Life is way too short to spend another day at war with yourself. There’s far too many wars and crises going on without creating one with yourself too. You are imperfect and inevitably flawed but that’s what makes you so beautiful. Trust me when I say this, being confident and loving who you will make you happier than any diet you go one.

Every woman is beautiful, it just takes the right people and guy to see that. If they can’t love you for who you and what you have then let go. They aren’t worth having in your life. Happy girls are the prettiest. You’re amazing just the way you are and you should be at home with your body. It’s a beautiful gift and you love every single part of it, even though there will be parts you would like to change.

Change your mindset. Be positive. We tend to only notice the bad things about ourselves that we forget to appreciate the things that are amazing about us and that are so beautiful.
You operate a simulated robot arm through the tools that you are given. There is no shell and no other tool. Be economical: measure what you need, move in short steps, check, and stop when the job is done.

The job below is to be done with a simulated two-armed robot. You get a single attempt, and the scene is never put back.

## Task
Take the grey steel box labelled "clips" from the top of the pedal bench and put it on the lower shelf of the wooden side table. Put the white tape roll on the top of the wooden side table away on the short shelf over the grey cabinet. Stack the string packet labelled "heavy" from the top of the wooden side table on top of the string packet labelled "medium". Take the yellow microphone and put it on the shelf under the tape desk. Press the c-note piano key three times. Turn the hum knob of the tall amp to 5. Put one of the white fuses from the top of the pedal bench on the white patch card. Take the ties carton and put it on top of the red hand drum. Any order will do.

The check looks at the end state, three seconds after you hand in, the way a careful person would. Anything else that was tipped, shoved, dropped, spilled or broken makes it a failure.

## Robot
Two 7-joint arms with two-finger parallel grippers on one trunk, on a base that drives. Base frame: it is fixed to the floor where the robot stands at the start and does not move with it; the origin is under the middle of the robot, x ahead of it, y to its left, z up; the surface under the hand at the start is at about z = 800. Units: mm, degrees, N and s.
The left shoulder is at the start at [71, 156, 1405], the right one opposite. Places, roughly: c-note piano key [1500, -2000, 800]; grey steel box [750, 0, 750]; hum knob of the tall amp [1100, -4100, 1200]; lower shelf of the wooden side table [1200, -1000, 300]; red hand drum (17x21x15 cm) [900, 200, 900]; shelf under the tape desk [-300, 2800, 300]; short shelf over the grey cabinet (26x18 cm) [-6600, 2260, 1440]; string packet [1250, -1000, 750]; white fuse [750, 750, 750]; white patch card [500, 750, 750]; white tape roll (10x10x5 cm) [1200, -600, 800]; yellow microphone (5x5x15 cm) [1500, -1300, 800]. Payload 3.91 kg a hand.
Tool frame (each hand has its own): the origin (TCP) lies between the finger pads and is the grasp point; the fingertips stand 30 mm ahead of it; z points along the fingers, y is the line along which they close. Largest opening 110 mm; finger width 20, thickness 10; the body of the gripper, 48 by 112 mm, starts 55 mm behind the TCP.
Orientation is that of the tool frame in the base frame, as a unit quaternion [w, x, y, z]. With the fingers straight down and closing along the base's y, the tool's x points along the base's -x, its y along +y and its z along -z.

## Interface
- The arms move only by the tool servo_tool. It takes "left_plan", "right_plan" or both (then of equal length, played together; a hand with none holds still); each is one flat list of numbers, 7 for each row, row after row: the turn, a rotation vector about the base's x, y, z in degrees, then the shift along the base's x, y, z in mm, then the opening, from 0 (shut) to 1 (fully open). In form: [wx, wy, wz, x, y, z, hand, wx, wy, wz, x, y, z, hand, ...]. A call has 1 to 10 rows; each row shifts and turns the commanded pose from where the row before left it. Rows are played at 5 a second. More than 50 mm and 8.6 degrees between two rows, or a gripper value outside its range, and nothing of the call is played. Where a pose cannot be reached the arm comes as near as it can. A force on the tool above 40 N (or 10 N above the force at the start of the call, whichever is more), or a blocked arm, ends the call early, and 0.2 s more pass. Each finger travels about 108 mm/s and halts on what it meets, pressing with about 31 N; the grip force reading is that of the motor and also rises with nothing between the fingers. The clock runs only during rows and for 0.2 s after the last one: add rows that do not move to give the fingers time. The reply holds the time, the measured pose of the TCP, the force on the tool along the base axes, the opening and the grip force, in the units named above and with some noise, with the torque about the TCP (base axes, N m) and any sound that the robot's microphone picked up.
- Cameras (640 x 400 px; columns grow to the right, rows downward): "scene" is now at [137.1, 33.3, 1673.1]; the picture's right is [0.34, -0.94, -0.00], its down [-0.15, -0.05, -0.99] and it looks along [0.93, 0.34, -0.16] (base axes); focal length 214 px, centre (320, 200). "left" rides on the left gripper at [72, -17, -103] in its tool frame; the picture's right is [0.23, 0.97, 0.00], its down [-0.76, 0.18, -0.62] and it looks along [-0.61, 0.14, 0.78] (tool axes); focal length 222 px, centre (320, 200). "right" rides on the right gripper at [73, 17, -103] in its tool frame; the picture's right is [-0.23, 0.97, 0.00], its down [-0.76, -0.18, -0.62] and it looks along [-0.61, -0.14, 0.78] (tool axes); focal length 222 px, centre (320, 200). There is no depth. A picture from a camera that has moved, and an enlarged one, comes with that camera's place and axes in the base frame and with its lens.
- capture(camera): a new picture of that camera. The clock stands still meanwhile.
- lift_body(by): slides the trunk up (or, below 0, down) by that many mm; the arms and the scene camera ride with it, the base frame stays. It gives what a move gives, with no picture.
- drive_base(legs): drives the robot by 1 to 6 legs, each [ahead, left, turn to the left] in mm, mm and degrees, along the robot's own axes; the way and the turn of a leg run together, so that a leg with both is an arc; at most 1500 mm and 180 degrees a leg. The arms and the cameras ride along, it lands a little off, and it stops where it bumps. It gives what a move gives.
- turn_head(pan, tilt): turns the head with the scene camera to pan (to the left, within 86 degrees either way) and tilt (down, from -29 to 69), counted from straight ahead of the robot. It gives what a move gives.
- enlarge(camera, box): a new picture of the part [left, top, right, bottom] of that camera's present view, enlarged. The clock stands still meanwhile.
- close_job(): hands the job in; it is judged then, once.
Have the strength and courage to be different and accept the body you have. Exercise to be fit and healthy not to be slim. Make positive changes, ones which make you healthier and improve your lifestyle.

Value your own body and love who you are. You really are beautiful.

I don’t know how I have just got through writing this. I can say there was a few tears. I don’t ever want to feel that way ever again. I have felt so vulnerable writing this and sharing this part of my life with you but I know I wish I would have someone to tell me this and tell me that everything was going to be okay and that I wasn’t only one. I think it is so incredibly how many of us fall out of love with our bodies and hate ourselves. We should be building each other up and making every person feel beautiful, not tearing them down and making them feel awful about themselves. I don’t want anyone else to go through what I did. I want you all to love and respect and know you are worth more than the words that people say to hurt you. You are loved and you are beautiful. You don’t makeup, or any guy to make you feel special. As long as you see your worth and recognise you’re beautiful then that’s all that matters.

Don’t forget to fall in love with yourself!

Thank you so much for reading and I love you all lots!